Shark Tales: From Cow Palace to Cup Final
Joyce Park stashed this in The Sporting Life
Stashed in: Sharks!, Hockey, Awesome, San Jose
Entertaining capsule history of the first 25 years of the San Jose Sharks!
The start of the Sharks was entertaining:
The San Jose Sharks were “Major League” on ice. They lost 129 of their first 164 games over their first two seasons, but no team had more fun doing it, with an expansion roster stocked by players with a new lease on life or others who would’ve never gotten a shot elsewhere.
I love this description of Cow Palace:
When the NHL hastily awarded George Gund an expansion franchise in 1990, the Sharks had no place to play. San Jose Arena, now known as SAP Center, was still two years away from opening.
So, the Sharks shacked up at the Cow Palace, an 11,089-seat building south of San Francisco that was deemed not worthy of NHL hockey some 25 years earlier when the California Golden Seals applied to play there.
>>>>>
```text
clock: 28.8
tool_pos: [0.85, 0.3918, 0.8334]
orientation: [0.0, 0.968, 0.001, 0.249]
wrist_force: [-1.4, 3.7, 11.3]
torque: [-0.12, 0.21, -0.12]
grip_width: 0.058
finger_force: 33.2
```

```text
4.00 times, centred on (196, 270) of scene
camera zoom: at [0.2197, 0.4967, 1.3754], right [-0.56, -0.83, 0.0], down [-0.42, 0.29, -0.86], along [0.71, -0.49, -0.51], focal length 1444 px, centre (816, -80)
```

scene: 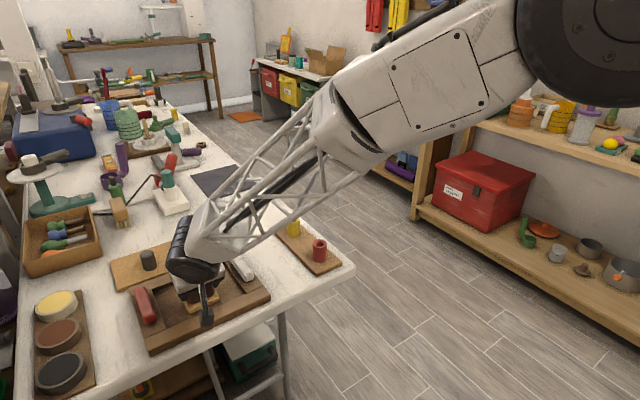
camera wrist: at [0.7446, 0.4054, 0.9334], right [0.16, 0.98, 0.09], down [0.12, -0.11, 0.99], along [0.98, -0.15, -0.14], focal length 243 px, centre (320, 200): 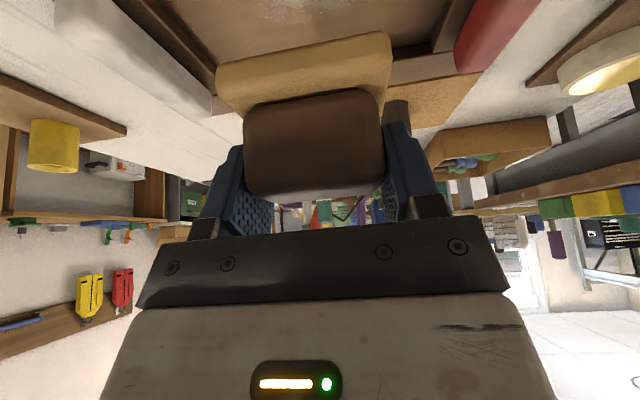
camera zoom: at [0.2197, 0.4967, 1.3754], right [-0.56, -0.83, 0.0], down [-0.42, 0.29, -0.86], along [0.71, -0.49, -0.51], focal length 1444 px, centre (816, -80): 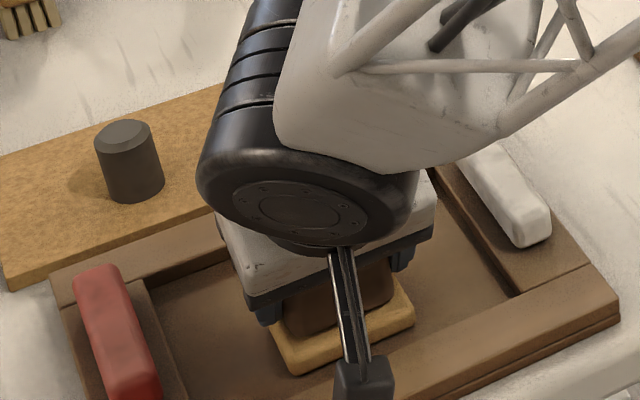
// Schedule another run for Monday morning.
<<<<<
It was a temporary home the NHL would never allow in expansion today. Even the way the Sharks were formed, through a dispersion draft of the Minnesota North Stars, wouldn’t fly.
The historic arena was originally called the California State Livestock Pavilion, and once processed American soldiers shipping off to the Pacific Theater during World War II. But it was known for hosting the Grand National Rodeo, agricultural fairs and the circus - a fact that would not slip past your olfactory senses.
“You would walk through the door and every time you would smell cow (dung), so you’d check your shoes, even though you knew there’d be nothing on them,” Fenton said. “It was just a makeshift place.”
Aside from the smell, the Cow Palace roof leaked. It was one of the last few arenas in NHL history which could not accommodate regulation-sized ice. And there was a crazy Zamboni driver who thought it was a good idea to leave the net moorings sticking out of the ice while he shaved it.